The letter to the Ephesians, chapter 4 verse 14 says if we are well brought up in the word, “we will no longer be like children, forever changing our minds about what we believe because someone has told us something different or has cleverly lied to us and made the lie sound like the truth.” Lies can be cleverly delivered and made to sound like the truth; it takes a scripturally sound mind to spot the difference. I used to wonder why anytime the central bank was about to introduce new currency notes into circulation, they would first release information about the hidden and obvious security features that could be used to authenticate any notes. In my naïve mind, why tell the fakers what security features were embedded in the notes? The publicity was made so that anyone would be able to discern a fake note from an original. To know whether a prophet or teacher is speaking or practicing the truth, you need to first know the truth; only then can you recognize what is false. Jesus said you will know the truth and it will make you free (John 8:32). He also said when the Spirit of truth comes, he will take from what is Christ’s and make it known to us (John 16:34). What is Christ’s is written in his word; whatever is not in the canon of scripture, don’t even consider it.

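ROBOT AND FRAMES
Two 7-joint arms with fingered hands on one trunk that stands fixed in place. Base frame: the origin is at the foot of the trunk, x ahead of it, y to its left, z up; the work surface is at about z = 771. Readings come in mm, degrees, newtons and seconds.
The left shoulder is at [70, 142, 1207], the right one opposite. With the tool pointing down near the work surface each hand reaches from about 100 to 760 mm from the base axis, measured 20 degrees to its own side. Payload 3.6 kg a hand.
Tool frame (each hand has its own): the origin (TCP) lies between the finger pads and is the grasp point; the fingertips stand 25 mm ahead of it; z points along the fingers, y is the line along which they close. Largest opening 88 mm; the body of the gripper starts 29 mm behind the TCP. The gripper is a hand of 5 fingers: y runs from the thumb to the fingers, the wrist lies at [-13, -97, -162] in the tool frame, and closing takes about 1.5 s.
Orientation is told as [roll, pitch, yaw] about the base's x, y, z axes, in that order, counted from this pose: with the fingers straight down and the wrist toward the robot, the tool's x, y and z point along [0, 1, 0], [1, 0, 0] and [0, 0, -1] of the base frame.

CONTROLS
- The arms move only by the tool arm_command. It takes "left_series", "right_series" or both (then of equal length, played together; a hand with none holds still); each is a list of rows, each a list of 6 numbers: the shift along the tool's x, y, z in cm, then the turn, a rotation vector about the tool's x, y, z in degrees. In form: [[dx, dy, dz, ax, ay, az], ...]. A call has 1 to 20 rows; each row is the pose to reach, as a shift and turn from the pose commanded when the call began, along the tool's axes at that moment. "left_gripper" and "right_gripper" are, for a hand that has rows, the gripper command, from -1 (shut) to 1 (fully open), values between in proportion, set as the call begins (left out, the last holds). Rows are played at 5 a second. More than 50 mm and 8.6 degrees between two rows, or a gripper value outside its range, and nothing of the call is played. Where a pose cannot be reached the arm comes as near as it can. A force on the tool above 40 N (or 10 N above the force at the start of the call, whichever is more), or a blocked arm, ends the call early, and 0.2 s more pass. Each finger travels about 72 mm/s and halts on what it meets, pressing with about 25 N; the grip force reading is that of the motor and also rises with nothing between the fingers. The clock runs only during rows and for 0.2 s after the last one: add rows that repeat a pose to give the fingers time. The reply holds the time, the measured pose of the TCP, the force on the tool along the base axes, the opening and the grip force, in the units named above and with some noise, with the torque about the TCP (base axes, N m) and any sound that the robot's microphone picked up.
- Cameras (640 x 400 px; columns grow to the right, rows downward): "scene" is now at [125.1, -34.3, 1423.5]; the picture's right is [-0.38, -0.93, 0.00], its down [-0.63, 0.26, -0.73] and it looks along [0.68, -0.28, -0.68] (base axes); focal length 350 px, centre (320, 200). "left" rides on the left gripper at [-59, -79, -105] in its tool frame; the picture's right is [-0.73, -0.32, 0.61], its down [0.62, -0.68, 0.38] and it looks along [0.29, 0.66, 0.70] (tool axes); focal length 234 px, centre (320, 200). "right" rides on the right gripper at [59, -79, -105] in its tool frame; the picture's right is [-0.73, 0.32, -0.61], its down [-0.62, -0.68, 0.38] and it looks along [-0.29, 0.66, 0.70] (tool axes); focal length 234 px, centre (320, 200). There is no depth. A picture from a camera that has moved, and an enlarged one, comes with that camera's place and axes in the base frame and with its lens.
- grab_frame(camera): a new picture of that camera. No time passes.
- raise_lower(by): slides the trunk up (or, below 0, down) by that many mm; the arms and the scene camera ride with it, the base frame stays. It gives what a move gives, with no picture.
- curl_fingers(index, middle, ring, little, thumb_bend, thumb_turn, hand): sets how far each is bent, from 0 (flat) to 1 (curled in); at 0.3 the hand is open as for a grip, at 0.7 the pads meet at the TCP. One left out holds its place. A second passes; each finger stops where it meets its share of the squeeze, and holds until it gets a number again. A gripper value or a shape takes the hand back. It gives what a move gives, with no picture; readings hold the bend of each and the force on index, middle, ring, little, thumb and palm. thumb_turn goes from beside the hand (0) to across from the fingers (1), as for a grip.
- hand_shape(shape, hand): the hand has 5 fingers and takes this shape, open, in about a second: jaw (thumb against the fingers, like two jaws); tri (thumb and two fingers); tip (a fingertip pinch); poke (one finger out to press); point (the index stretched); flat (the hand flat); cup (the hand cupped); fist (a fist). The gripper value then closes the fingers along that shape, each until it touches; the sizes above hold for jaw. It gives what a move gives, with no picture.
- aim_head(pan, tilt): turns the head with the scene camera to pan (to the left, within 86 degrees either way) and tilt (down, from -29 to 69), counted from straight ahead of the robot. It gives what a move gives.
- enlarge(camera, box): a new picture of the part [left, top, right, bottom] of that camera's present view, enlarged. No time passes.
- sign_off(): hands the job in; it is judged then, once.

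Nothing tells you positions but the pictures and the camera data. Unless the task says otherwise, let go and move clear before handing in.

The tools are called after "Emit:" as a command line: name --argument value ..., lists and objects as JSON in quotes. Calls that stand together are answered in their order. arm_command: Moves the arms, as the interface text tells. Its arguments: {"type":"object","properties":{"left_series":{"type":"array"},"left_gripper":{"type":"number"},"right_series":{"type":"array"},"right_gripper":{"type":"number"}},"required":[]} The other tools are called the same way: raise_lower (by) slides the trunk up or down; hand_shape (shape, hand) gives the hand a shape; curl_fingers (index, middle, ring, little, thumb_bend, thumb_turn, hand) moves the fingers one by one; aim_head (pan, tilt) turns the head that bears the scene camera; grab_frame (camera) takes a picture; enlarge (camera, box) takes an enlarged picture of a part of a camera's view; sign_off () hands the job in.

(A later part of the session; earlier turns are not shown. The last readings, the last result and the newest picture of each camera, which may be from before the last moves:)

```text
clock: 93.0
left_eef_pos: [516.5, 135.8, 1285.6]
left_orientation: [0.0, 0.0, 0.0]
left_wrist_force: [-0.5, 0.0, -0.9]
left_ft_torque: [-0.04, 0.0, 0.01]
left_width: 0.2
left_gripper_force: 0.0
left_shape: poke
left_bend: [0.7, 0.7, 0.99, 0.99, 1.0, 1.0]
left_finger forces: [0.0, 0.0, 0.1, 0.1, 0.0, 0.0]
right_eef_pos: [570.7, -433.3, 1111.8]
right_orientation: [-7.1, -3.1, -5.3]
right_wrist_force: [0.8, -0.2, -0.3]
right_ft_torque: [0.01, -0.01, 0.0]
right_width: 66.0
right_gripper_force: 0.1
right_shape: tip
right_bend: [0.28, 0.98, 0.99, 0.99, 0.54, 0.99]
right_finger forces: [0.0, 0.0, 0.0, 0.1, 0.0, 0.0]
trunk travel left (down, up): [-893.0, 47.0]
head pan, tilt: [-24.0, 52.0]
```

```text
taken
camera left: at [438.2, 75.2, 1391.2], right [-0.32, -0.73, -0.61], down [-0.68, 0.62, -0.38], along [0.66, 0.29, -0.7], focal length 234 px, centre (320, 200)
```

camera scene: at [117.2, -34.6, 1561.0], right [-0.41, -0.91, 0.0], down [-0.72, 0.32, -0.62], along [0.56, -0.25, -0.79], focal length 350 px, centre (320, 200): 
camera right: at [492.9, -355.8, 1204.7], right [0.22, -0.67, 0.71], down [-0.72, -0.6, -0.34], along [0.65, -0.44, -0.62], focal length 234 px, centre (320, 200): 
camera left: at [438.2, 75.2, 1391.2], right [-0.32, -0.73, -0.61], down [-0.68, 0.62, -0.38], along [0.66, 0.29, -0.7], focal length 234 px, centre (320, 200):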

Dear friends, do not believe every spirit, but test the spirits to see whether they are from God, because many false prophets have gone out into the world. This is how you can recognize the Spirit of God: Every spirit that acknowledges that Jesus Christ has come in the flesh is from God, but every spirit that does not acknowledge Jesus is not from God. This is the spirit of the antichrist, which you have heard is coming and even now is already in the world (1 John 4:1-3).
Do you also have a rich mental reservoir of the word that sieves and compares what you hear?
This question for me is very pertinent in our Christian walk. Mr. Akaahan has done justice to this topic further challenging Christians on the need to study & be filled with the word of God. A highly, instructive and edifying piece. I pray fresh Grace on your life in the most precious name of Jesus Christ. Amen.